The S3097 and S3098 chipset is designed to seamlessly migrate from the S3091/S3092 to interface with AMCC's OC-192 Indus, Ganges and Hudson framers and the S3090 and S3095 transimpedance amplifiers. Each device has been engineered to be compliant with the OIF 1999.102 standard, and incorporates a low-jitter 16-bit LVDS interface, enabling guaranteed compliance with the bit-error rate requirements of Bellcore and ITU-T industry standards.

The system timing circuitry of both chips is designed with AMCC's high-frequency Phase Locked Loop (PLL) technology, consisting of a phase/frequency detector (PFD), a loop filter, and a voltage controlled oscillator (VCO). The S3097's VCO can operate from rates as low as 9.953 Gbps to as high as 10.709 Gbps. The on-chip clock synthesis PLL components contained in the S3097 multiplexer allow for the use of a slower external transmit clock reference. Incorporating a FIFO (First In, First Out) to decouple the internal and external transmit clocks, the S3098 receives an OC-192 scrambled NRZ serial signal and recovers the clock, which is then used to re-time and demultiplex the data into 16 parallel lines. If a loss-of-signal condition occurs, the internal PLL will lock to the local 155.52 MHz reference clock to provide a stable clock for downstream purposes. In addition, the S3098's limiting post-amplifier on the serial input enables small signal gain.

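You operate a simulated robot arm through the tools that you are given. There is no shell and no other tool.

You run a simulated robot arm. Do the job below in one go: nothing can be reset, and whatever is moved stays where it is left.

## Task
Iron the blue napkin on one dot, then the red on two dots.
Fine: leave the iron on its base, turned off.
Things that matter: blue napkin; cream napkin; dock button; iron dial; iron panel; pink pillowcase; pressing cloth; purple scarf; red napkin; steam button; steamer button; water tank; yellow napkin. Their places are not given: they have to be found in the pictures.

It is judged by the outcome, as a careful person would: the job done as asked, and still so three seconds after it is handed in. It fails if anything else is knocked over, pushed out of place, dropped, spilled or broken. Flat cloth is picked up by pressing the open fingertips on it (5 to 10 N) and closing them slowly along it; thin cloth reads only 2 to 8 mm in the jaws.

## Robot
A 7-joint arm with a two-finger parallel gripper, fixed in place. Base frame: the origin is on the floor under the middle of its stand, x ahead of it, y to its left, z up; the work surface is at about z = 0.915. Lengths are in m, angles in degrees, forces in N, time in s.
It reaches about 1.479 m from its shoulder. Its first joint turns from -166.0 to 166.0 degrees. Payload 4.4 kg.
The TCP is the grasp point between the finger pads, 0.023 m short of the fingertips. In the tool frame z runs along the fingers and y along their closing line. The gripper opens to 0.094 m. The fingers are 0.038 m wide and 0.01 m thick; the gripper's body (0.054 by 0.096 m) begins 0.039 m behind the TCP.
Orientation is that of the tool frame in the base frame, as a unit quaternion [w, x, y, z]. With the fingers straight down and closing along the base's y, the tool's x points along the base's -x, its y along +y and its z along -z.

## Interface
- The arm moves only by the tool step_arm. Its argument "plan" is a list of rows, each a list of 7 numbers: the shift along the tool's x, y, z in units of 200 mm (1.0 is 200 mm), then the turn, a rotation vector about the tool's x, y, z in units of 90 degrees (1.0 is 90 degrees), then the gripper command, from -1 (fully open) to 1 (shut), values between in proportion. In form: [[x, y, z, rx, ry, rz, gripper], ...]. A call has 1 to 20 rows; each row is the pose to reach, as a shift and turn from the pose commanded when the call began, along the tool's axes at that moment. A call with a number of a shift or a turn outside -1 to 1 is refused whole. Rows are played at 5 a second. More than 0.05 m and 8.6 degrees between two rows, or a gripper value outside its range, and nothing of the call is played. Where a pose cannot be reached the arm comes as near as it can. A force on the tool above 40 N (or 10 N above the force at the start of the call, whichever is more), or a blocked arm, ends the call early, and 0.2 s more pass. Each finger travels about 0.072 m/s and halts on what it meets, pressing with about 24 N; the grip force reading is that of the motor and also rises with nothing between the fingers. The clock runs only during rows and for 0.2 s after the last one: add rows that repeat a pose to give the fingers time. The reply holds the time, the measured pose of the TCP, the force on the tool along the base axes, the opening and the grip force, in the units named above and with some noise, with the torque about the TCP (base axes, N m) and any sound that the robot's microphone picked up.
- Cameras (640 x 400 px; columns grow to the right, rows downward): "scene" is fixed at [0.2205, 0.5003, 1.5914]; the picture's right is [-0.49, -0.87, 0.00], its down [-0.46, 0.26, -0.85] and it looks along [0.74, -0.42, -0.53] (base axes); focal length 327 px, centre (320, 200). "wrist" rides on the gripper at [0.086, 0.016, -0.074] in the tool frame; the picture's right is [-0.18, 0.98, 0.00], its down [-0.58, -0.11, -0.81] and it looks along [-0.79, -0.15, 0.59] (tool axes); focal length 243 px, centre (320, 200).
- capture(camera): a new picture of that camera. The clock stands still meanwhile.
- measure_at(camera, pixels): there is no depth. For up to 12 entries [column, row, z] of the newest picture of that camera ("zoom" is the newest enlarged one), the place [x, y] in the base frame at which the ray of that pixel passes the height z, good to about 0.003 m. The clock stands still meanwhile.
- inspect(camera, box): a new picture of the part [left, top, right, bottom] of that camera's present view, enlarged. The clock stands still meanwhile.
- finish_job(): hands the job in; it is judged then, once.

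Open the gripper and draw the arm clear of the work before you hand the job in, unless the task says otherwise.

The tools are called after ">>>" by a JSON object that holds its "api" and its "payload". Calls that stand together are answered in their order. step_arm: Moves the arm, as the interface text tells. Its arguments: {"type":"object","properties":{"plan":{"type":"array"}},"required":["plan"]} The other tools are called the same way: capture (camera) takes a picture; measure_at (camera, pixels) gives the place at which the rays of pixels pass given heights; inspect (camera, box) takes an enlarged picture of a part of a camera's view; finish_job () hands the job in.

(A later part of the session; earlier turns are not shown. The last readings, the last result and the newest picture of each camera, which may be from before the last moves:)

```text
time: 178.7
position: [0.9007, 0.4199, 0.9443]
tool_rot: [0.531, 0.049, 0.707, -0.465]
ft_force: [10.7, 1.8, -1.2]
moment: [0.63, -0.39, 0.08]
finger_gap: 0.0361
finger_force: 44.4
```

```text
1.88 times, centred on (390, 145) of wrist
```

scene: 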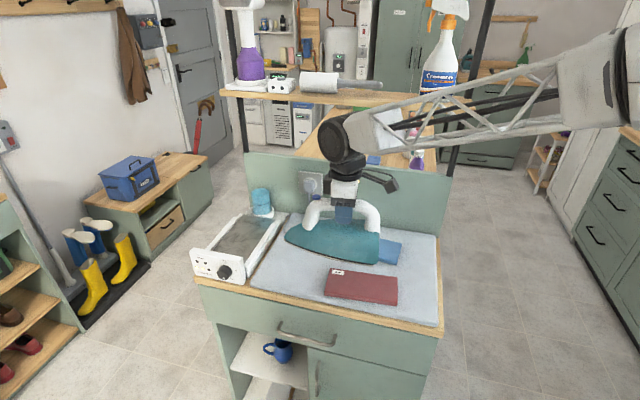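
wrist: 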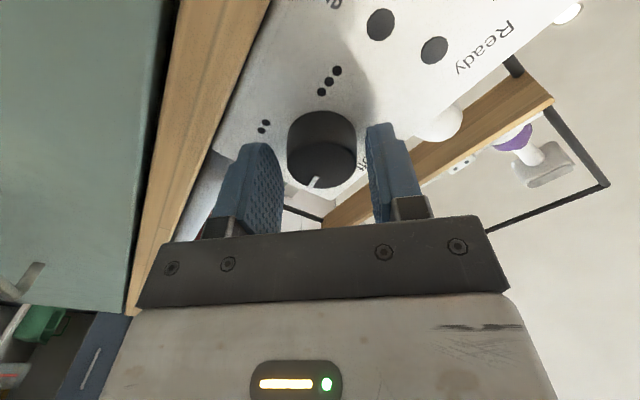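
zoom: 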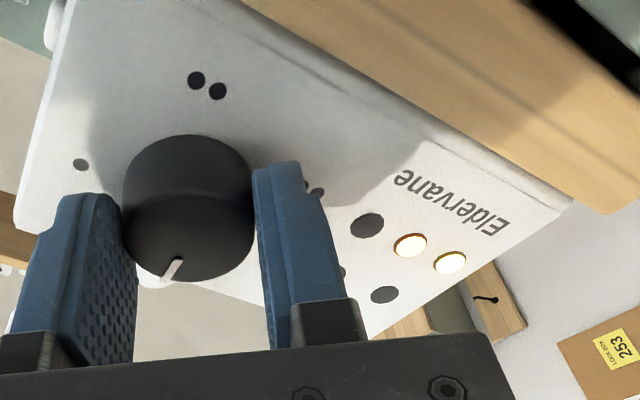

Samples of both devices are currently available to development partners with volume production scheduled for June. The S3097 and S3098 are each packaged in a 148-pin CBGA. The complete chipset is priced at $199 when purchased in 100,000 chipset quantities.

In addition, AMCC also announced the S76800, what the company claims to be the industry's first commercially available silicon germanium (SiGe) OC-768 transimpedance amplifier (TIA).

The high-performance TIA is ideally suited for use in short reach, intermediate reach and long reach OC-768 SONET-based fiber optic data link applications. Utilizing an advanced SiGe process to successfully handle data rates up to 48 Gbps, the TIA can accept return to zero (RZ) and non-return to zero (NRZ) data streams for enhanced performance. The device's 45 GHz of bandwidth allows customers to buy a complete module for the OC-768 application range, without having to purchase a PIN-diode and optically amplify the data signal. The S76800 is the first in a series of 40 Gbps devices to be offered by AMCC, and future 40 Gbps solutions, such as the OC-768 modulator driver Mux/DeMux devices and framer, will also be available this year.

The S76800 provides high-speed amplification of current received by an external photodetector for use in SONET OC-768 fiber optic receivers operating up to 48 Gbps. Engineered with a single power supply, the TIA features a transimpedance gain of 220-Ohms and a 50-Ohm single-ended output for more efficient clock and data recovery. The S76800 offers a low power dissipation of only 0.6W.

The S76800 has a very high input overload specification of up to 3 mA, while being fully linear over the entire input dynamic range. The TIA features low input noise of 4 (mu) rms, which allows sensitivity down to 50 microamps to be detected with a bit error rate (BER) of 1E-10. The RMS output DC voltage is measured by a signal strength indicator, which provides the basis for an automatic gain control loop utilizing an EDFA at the photodiode input. For added flexibility, the device can interface with a PIN photodiode using ribbon bonding or flip chip technology. It operates from a single -5.2V supply.

Samples of the S76800 are currently available with production release scheduled for June (die only).